Outgoing Health and Human Services Secretary Kathleen Sebelius speaks as President Barack Obama, HHS Secretary Nominee Sylvia Mathews Burwell (R) and Vice President Joe Biden listen during event in the Rose Garden at the White House in Washington, DC on April 11, 2014. UPI/Pat Benic UPI/Pat Benic | License Photo
WASHINGTON, April 13 (UPI) -- Kathleen Sebelius, who resigned Thursday as secretary of health and human services, told NBC's Andrew Mitchell on Sunday that she wasn't pushed out of her post, despite the "terribly flawed" rollout of President Barack Obama's signature health care law.
Sebelius said she decided to stay in the post for Obama's second term, wanting to wait till the end of Healthcare.gov's open enrollment period.

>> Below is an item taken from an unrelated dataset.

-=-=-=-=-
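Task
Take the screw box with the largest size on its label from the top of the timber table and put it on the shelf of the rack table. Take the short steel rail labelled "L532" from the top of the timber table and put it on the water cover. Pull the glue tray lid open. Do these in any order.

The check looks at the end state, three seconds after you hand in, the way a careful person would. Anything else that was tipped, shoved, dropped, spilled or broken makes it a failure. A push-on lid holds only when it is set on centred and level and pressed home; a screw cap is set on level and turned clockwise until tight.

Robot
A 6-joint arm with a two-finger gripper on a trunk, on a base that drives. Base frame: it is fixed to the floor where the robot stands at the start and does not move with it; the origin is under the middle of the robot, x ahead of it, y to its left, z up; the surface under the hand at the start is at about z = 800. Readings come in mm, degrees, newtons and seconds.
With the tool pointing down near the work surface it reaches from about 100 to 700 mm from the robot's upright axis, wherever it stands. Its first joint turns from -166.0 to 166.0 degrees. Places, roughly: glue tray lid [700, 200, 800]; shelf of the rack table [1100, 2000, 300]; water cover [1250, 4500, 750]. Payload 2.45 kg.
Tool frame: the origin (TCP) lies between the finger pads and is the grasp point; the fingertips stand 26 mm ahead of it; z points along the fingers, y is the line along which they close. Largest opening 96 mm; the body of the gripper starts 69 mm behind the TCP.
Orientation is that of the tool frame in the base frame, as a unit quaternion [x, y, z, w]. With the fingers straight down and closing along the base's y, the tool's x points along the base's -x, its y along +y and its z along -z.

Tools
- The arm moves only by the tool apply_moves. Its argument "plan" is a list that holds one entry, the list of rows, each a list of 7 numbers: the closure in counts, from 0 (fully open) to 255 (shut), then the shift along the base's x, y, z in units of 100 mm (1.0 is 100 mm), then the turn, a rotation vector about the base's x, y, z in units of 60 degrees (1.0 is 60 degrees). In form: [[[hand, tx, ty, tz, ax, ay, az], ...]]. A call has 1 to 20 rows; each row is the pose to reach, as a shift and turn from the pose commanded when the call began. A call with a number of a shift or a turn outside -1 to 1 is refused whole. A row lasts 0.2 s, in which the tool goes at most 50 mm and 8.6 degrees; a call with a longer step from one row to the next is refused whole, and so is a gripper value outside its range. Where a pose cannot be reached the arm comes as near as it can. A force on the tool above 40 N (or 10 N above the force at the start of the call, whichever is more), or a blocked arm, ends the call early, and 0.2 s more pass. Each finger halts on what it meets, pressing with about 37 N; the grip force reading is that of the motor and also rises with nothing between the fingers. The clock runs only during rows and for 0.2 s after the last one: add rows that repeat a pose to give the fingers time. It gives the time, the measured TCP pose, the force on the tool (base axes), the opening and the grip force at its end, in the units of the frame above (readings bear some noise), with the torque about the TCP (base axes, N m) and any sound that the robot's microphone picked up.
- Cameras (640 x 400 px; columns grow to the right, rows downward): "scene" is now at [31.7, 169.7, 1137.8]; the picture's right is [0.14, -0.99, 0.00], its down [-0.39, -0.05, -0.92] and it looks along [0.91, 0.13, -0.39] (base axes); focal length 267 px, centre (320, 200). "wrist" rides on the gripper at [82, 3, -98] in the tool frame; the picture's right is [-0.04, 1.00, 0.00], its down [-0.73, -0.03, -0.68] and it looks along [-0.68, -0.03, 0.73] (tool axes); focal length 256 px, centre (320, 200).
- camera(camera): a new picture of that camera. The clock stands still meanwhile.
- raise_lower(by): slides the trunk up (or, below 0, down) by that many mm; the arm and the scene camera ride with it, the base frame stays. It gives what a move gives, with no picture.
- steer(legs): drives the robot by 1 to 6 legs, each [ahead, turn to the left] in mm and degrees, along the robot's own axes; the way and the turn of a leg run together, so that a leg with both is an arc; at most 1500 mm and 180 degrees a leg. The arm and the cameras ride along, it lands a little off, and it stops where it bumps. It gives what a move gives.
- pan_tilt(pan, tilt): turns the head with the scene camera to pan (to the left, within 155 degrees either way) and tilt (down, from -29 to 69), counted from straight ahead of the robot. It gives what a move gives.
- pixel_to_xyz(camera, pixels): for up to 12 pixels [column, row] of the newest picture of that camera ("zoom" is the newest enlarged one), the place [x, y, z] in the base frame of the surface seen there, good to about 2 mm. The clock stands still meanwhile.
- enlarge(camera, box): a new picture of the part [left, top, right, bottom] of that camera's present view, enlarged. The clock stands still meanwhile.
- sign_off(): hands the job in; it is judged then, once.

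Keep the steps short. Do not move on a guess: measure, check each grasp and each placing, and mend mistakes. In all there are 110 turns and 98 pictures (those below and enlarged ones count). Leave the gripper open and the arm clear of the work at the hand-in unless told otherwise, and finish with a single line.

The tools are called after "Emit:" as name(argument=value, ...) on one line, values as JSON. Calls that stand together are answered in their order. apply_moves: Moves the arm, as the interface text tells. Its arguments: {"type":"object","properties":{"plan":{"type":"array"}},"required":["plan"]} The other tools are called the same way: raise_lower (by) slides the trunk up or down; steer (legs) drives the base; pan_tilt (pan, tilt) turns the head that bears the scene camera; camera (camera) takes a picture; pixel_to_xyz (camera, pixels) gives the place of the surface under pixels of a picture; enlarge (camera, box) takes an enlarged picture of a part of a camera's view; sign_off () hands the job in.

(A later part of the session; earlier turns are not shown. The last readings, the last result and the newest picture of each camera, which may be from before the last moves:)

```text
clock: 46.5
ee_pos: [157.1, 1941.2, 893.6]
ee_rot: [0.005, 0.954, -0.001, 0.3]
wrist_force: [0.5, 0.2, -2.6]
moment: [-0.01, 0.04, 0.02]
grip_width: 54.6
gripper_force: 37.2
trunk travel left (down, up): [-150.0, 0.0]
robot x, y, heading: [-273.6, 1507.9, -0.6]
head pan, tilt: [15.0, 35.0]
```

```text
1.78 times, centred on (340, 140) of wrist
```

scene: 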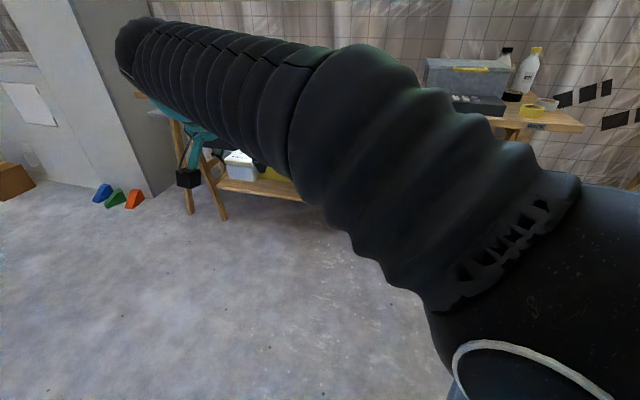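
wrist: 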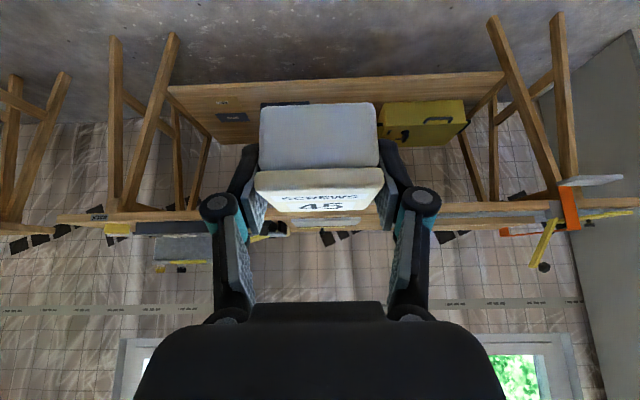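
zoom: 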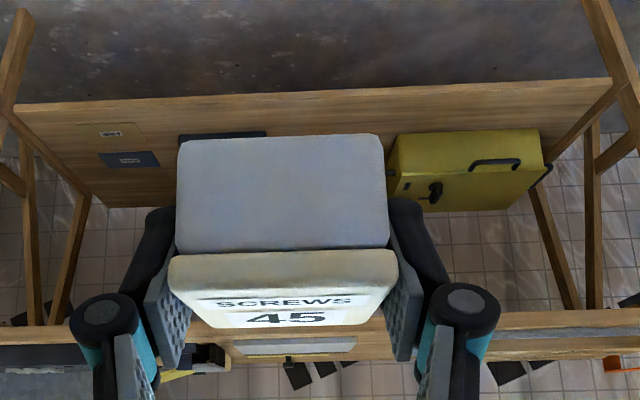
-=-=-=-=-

"Well, actually, I made a decision at the election that I couldn't leave along with a lot of my colleagues who left at the end of the first term," she said. "I also thought that, at the end of open enrollment was a logical time to leave."
Sebelius said that Obama didn't try to make her stay, because "made it pretty clear that that really wasn't an option, to stay on."
Sebelius, who presided over the tumultuous launch of the online health care exchange, admitted that rollout was "was terribly flawed and terribly difficult." But she also touted Obamacare's recent sign-up success.
"We announced last week that seven and a half million people, most of them coming through the site had enrolled. We're running the sites of 34 states through one situation. The hub, which all states connect to, has worked flawlessly from the beginning," she said. "Could we have used more time and testing? You bet. I've said that from the start. But the site actually works. And the great thing is, there's a market behind the site that works even better."
Sebelius said that she can now see how the administration's original October 1 launch deadline was "flat out wrong," but said she was proud of what Obama care had accomplished.
"I think what we said from the outset was, you know, this was fixing a very broken market -- where individuals really were on their own," she said. "So, that was fixed."